Government to stop distributing free agricultural inputs

Farmers said that whereas heifers supplied under the Naads programme are supposed to be in-calf, many delivered by suppliers were not, while others have very low milk production. FILE PHOTO

What you need to know:

Buy inputs. Government now wants farmers to buy agricultural inputs and not rely on free inputs just like it is currently.

Government has started a process that will eliminate the distribution of free agricultural inputs and implements, according to a senior official at the Ministry of Agriculture.

The process, according to Ms Beatrice Byarugaba, the Ministry of Agriculture director of extension services, has already been kicked off with a memorandum of understanding (MoU) that will require accounting officers in the districts of Kalungu, Ntungamo, Iganga, Nebbi and Amuru eliminate the free provision of agricultural inputs from their budgeting activities.
Government, under Operation Wealth Creation (OWC), among other initiatives, distributes free agricultural inputs and implements to boost farming across the country.

The MoU, which was signed on the sidelines of the Joint Agricultural Sector Annual Review conference last week, spells out guidelines that district authorities and the Ministry of Agriculture are expected to undertake over a six-year pilot period.
The programme, which will act as a pilot project, was unveiled nearly two years ago with the aim of building a more sustainable agricultural sector.

The project is expected to cost about $150m (Shs565b) and will be rolled out to other 42 districts.
Under the Agriculture Cluster Development Project (ACDP) funded by the World Bank and implemented by the Ministry of Agriculture, government hopes to pursue a phased withdrawal from the free distribution of inputs, particularly seeds to the farmers.

“We want our farmers to be business people. We want them to start thinking and acting like business people. This is why we want them to invest in agriculture by buying inputs,” Dr Byarugaba said in an interview.

People (farmers), she said, waste free things, there by necessitating government to build a sustainable model that will make farmers invest in agriculture as a business.

Dr Byarugaba also said government hopes that the pilot project, which focuses on promoting particular crops in different districts, will increase on-farm productivity, production and marketable surpluses.

According to a statement issued by the Ministry of Agriculture last week, the project will be implemented in a cluster format with each cluster assigned a particular trial commodity covering on average three districts.

The cluster, the statement said, will facilitate concentrations of producers and agribusiness institutions, usually in the same sector, to work together in addressing common challenges and opportunities.

The cluster approach, government argues, will provide opportunities for economies of scale, utilisation of common market infrastructure, input and output bulking and enhanced value addition.

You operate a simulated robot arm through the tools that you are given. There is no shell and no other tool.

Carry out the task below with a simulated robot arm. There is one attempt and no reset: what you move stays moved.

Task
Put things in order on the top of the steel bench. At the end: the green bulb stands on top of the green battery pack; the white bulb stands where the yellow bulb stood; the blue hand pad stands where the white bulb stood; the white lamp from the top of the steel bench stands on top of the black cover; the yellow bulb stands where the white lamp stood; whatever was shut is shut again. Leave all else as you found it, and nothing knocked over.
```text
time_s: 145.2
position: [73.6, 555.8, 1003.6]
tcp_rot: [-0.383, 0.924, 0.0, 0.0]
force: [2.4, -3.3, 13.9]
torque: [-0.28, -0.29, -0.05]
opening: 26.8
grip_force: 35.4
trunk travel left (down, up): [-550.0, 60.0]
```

Lessons learned from the pilot districts will guide a phased roll out in the rest of the country except in the Karamoja sub-region which has been excluded because it has a different intervention scheme driven through the Regional Pastoral Livelihoods Resilience Project.

CAUTIONED AGAISNT MISUSE

In his remarks, Mr Pius Wakabi, the permanent secretary, who signed the memorandum of understanding on behalf of the Ministry Agriculture, cautioned that the Shs565b to be invested in the pilot project must be put to proper.
“The money is a loan and not a grant which we will pay with interest. For that matter it shouldn’t be wasted. It must bear fruits. We expect a successful implementation of the project,” he said.
The activities and investments to be supported under the Agriculture Cluster Development Project include on-farm production, market linkages, storage and value addition among others.

FOCUS

The Agriculture Cluster Development Project will focus on small holder farmers and other value chain actors at local, district and national levels as the key beneficiaries.
The pilot project will seek to focus on 450,000 households, which is expected to translate to about 2.2 million Ugandans across the 42 districts.
Funds will therefore be transferred to the participating district local governments to facilitate implementation of project activities.